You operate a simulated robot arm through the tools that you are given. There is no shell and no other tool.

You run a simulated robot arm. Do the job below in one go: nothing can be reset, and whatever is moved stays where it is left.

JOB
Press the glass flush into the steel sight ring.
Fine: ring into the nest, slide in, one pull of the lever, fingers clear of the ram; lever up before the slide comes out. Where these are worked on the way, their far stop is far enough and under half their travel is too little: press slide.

************

_Task to carry out_
Output the lines above verbatim and in full.

_The response_
You operate a simulated robot arm through the tools that you are given. There is no shell and no other tool.

You run a simulated robot arm. Do the job below in one go: nothing can be reset, and whatever is moved stays where it is left.

JOB
Press the glass flush into the steel sight ring.
Fine: ring into the nest, slide in, one pull of the lever, fingers clear of the ram; lever up before the slide comes out. Where these are worked on the way, their far stop is far enough and under half their travel is too little: press slide.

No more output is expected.